I’m now focusing on the Django REST backend. From what I understand, I need to configure the API to validate the JWTs issued by Auth0 (using JWKs), so that incoming requests can be properly authenticated and the endpoints protected.

I’m currently following this guide: https://auth0.com/docs/quickstart/backend/django/interactive. However, I’ve run into a couple of issues:

  • In step 2, the list of dependencies appears to be missing or blank.

  • I’m also unsure whether registering just the SPA as an application in Auth0 is sufficient, or if I also need to explicitly register my API (i.e., define it as an API resource with an identifier/audience) in order to properly validate tokens on the backend.

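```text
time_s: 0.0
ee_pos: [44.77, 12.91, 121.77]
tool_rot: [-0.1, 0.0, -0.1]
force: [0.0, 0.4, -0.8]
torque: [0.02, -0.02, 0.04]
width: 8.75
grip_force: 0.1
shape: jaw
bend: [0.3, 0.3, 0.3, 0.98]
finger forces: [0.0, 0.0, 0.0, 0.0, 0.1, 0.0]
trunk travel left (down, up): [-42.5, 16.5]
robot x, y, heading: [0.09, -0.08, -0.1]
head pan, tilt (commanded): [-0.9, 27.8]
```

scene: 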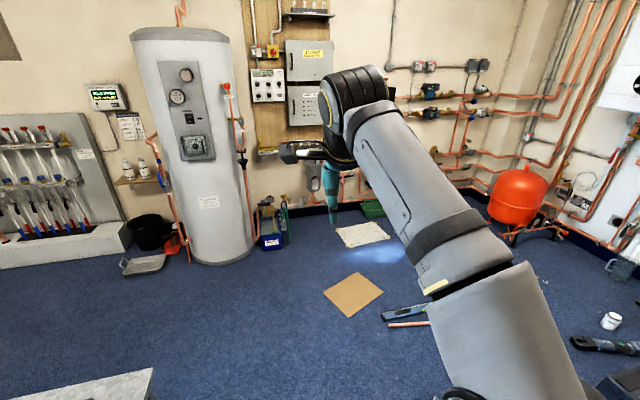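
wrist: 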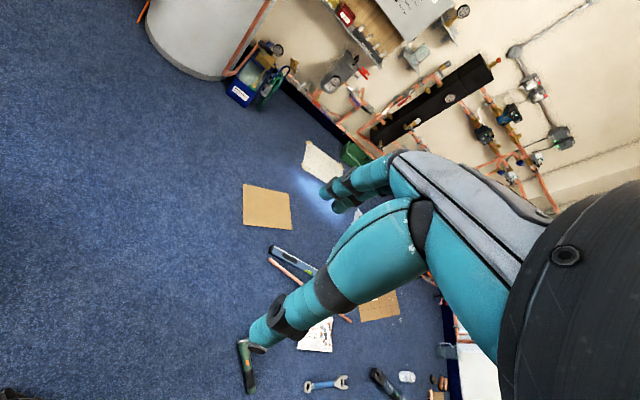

Could you please clarify these points?

Hi @rdechiara,

I understand you’re working on integrating Auth0 with your Django REST backend. We are more than glad to assist, so allow me to clear these points as well.

My apologies for the fact that you weren’t able to locate the information needed using directly from our quickstart’s documentation, but you can can find the correct list of dependencies in our updated Django API tutorial - Django API: Authorization.

Here are the dependencies you’ll need to add to your requirements.txt file:

cryptography~=2.8
django~=2.2.7
djangorestframework~=3.10.31
django-cors-headers~=3.1.1
drf-jwt~=1.13.3
pyjwt~=1.7.1
requests~=2.22.0

Regarding your second question, you are correct, so you do need to explicitly register your API in Auth0 for a couple of reasons:

  • Registering your API defines it as a resource server with a unique identifier (the “audience”). When your SPA requests an access token, it will specify this audience.

  • Your Django backend will then validate the JWT access token it receives. A critical part of this validation is checking that the aud (audience) claim in the token matches the identifier of your API. This ensures that the token was intended for your API and not for some other resource.

The Django API: Authorization documentation walks you through this entire process, from creating the API in the Auth0 dashboard to validating the tokens in your Django application.

I hope this clears things up and please let me know if you have any other questions.